Ad oggi, in verità, nulla si è mosso, e la Regione dovrebbe predisporre un piano cave entro il mese di giugno: ma come può esprimerlo senza conoscere la realtà del suo territorio?

Risultano, infatti, dalle analisi e dai dati che stiamo raccogliendo, incongruenze grossolane tra i numeri forniti dalla Regione, dalla Provincia di Verona e dai Comuni, a dimostrazione della totale assenza di un "vero" riferimento legislativo e che tutto è sempre stato lasciato al caso, agli interessi di pochi a scapito dell'ambiente, e nessuno si è mai curato di controllare se non in rarissimi casi. Secondo noi prima del piano cave regionale sono necessari tre interventi inderogabili:



Attuare la moratoria per bloccare immediatamente tutte le nuove autorizzazioni.

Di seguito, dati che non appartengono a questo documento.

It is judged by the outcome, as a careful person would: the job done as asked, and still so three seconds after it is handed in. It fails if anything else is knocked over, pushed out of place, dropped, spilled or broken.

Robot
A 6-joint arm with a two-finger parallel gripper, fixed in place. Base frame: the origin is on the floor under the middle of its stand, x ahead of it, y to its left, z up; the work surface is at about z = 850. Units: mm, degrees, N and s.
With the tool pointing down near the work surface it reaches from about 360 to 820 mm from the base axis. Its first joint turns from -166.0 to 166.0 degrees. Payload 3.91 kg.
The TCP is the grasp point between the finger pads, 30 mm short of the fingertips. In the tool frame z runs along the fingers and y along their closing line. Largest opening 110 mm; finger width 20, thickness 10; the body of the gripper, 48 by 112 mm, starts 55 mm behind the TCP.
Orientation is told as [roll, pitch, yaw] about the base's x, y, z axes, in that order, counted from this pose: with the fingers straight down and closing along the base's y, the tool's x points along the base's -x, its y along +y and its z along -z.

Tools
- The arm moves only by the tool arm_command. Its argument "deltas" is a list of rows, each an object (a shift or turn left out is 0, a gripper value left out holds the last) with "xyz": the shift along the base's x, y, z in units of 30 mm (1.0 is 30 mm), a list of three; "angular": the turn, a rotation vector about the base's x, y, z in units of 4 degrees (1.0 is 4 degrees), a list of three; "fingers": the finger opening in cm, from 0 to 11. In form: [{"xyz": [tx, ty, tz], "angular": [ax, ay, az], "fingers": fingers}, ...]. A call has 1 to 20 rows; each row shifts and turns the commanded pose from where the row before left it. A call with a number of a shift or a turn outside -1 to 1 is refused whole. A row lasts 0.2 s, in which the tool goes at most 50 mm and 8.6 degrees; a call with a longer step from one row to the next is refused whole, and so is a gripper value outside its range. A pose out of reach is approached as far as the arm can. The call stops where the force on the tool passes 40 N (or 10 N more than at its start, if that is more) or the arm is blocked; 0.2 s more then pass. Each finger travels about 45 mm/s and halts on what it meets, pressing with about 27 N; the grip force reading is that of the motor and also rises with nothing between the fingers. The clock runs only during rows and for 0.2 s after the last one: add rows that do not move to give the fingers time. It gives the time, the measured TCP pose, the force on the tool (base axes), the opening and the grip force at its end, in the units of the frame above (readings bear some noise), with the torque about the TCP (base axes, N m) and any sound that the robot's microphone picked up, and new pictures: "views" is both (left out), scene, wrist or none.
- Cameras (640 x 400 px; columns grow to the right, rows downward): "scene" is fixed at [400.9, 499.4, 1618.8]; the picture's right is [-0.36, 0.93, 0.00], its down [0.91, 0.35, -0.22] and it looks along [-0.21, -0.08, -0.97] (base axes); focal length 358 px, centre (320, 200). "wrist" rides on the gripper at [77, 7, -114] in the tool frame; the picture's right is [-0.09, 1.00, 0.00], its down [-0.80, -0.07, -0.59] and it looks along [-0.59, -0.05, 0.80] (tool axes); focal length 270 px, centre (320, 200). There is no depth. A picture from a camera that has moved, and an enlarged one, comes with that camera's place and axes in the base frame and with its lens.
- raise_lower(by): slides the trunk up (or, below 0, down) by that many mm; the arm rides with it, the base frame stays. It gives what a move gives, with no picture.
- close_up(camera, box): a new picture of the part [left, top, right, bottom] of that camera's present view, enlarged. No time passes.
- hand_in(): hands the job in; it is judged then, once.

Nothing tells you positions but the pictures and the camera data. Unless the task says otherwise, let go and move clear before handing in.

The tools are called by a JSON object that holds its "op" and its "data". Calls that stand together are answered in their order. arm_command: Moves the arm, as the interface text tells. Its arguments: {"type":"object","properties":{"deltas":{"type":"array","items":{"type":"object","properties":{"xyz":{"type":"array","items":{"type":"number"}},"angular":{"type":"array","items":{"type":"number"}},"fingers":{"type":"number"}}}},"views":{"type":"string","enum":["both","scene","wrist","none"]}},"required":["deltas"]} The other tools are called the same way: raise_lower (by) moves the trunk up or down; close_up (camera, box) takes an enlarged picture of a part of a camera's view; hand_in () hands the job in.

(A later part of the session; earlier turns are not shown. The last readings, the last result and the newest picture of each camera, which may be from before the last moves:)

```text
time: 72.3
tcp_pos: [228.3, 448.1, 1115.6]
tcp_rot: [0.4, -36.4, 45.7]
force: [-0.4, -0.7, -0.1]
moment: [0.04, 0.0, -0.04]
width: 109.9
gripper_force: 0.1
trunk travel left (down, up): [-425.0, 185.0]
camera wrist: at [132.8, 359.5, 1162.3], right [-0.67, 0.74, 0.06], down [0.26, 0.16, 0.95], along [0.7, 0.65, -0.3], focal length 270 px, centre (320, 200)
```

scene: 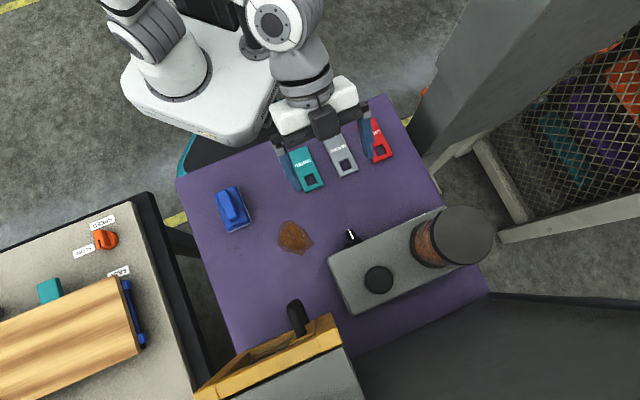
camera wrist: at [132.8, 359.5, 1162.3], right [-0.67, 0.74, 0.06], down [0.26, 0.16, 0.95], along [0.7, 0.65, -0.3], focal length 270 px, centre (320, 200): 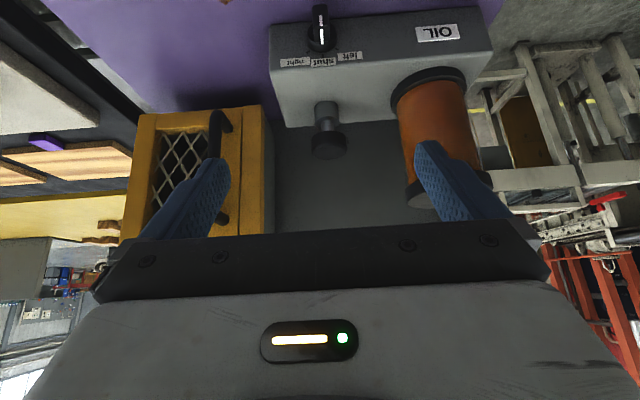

Ottemperare alle previsioni dell'art. 28 della Legge 44/82, che prevede l'obbligo di vigilanza dei Comuni d'intesa con la Provincia, per far redigere contemporaneamente un censimento delle cave attive, di quelle dismesse e/o abbandonate, e lo stato dei ripristini, obbligando la loro attuazione dove non effettuata, e risolvere l'annoso problema delle cave già esistenti antecedenti la legge sopra citata.



Promuovere l'elaborazione di una nuova normativa per l'attività estrattiva per la Regione Veneto.



Su questa proposta LEGAMBIENTE, ITALIA NOSTRA e WWF, chiedono, in via preventiva, a tutti i gruppi consiliari, un parere in merito e una assunzione di responsabilità nell'individuare e nel sostenere la necessità di legiferare con metodo e con coscienza su una attività che, altrimenti, può continuare a creare gravissimi danni all'ambiente e alla già precaria economia di molte zone montane e di pianura.